Friday, April 6, 2012
Google Maps Let Me Down When I Already Was
Before leaving for the visitation I picked up a former neighbor who used to live two doors down but has since moved to "The Kuntry." She was riding shot gun and filling in as my GPS...that means she had glasses on and was reading the driving directions to me. Somehow we must have gotten on a truck route and had to finally stop at a gas station for help. The guy behind the counter looking like Apu from The Simpson's said "I am not from around here (No Duh) let me ask someone else."
He sauntered over to the video poker machines to a black woman who seemed to be a regular. I told her I was looking for a certain funeral home, knew the name of the street but didn't know the name of the funeral home. She asked if the deceased was black or white?
BINGO! Had my directions. Here in the south we lay our peeps out by race. Sad to say but it is the truth. In less than five minutes us whitey's pulled into the lot. It was a sad affair to say the least. My neighbor didn't really want to look at our young friend but the book was in the room with him so I stepped in to sign it for the both of us.
I am almost fifty two and have attended more funerals than weddings at this point in my life. When my mother died I wasn't really happy with the way she looked. She looked fake to me and I made the mistake of touching her hand, which didn't feel like the hand that had held mine or hugged my neck for seventeen years.

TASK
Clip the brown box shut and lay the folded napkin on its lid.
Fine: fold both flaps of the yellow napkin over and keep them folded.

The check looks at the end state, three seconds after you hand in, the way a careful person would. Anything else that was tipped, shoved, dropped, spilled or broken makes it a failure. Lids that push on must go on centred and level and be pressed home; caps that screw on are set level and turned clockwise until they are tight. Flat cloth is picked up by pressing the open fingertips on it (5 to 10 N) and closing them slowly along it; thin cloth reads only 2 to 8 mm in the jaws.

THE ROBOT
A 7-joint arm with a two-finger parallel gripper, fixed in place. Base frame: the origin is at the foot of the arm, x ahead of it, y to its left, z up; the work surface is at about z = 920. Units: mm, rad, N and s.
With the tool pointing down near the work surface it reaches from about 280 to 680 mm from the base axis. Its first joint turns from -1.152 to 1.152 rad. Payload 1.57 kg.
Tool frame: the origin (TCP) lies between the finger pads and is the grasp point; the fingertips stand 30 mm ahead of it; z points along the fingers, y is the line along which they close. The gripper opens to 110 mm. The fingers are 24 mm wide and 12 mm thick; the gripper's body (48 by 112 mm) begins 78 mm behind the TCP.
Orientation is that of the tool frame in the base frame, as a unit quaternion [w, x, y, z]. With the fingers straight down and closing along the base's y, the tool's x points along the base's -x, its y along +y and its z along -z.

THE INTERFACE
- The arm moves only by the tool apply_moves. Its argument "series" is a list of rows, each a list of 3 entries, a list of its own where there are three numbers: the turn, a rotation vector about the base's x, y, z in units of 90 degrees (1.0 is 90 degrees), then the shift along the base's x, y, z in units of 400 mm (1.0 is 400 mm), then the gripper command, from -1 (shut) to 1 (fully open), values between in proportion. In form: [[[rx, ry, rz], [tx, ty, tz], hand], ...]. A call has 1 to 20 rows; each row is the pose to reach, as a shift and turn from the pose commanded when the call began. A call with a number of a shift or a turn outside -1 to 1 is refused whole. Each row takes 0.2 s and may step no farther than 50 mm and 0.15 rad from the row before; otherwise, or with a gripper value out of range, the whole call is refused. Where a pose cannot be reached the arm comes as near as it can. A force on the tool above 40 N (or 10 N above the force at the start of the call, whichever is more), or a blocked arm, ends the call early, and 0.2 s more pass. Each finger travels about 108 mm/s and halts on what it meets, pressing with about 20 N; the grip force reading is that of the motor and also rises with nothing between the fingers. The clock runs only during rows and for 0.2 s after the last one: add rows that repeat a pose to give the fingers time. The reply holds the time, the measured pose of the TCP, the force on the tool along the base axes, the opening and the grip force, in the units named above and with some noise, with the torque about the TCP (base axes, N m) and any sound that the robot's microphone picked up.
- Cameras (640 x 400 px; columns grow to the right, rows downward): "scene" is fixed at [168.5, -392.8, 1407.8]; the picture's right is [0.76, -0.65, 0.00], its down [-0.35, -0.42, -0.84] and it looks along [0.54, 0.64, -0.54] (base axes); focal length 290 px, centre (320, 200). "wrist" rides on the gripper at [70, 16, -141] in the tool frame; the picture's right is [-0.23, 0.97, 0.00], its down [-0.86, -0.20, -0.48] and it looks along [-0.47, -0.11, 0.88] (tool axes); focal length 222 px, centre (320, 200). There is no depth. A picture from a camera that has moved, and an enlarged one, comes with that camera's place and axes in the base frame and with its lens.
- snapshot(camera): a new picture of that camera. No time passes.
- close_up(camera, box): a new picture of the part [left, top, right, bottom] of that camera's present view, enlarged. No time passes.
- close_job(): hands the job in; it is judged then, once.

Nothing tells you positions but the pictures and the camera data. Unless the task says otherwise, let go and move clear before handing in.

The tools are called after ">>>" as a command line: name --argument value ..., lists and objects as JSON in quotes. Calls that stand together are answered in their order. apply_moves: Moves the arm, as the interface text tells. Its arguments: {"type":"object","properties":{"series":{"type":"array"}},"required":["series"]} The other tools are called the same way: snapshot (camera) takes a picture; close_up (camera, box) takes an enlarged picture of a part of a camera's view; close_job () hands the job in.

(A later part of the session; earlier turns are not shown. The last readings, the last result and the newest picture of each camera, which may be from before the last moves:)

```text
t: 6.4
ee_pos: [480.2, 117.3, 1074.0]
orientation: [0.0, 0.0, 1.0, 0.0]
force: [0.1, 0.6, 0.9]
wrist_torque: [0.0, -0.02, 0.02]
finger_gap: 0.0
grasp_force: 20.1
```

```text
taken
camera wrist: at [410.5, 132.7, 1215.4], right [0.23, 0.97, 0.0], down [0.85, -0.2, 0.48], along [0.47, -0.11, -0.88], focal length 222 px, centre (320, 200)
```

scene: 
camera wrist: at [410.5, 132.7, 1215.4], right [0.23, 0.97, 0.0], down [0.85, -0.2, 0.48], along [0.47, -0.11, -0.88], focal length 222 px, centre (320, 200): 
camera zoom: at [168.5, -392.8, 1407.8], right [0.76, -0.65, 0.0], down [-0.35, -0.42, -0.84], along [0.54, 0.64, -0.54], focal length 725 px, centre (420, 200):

I looked at this young man and he looked exactly as I remembered him asleep on my couch after spending the night with my own two boys. Peaceful and at rest.
It made me cry uncontrollably.
My neighbor and I went over to his parent's house afterwards and talked for a hour about the kids. They had two, my neighbor had two and I had three. They ALL grew up together. When we moved to Newnan Massey was two, Zach was four and TJ was eleven. All our kids...my three and their combined four ruled the neighborhood and not only wore us out but wrecked our houses, dug holes in our yards, shot BB guns when we told them not to and pretty much gave us gray hair earlier than any of us parents desired.
But you know what? They are your kids and you love them regardless. That is what a parent is for and that is what a parent is SUPPOSED to do.
My kid's have made so many mistakes they make me look like "I" was a good kid...which in fact I wasn't but my parents loved me anyway ... helped me when they could and made me suffer consequences when necessary.
I am a firm believer in bringing back "Butt Whoppings."
But when you lose a child (who will always be your CHILD) it tends to feel like too much too little too late.
My kid's aren't perfect. My kid's have worn me out time after time but yet other times have warmed not only my heart but my hand as they have held it.
These parent's will never feel that warm hand again. Sometimes there are no "Do Overs" in life. This is one of those times.
There but by the Grace of God goes anyone of our kids. Hold them tight, it may tick them off but it beats going to a funeral. Keep a check on them and pray for the best. Kids think they know it all...I know I thought I did. These parents did the same thing but lost the gamble. In the world today you just never know..it could have just as easily been one of my own kids. I have known this family for over a decade. Good people, wonderful people They are sitting where I could be sitting.
Wake up kids...That's about all I can say. The ball of life is in YOUR court.
Times have changed and I'll stand by my comment "It's a scary world."
On the way back we got directions from Big Chris (the dad) and it took us twenty minutes to get home. As my daughter would say "SMH."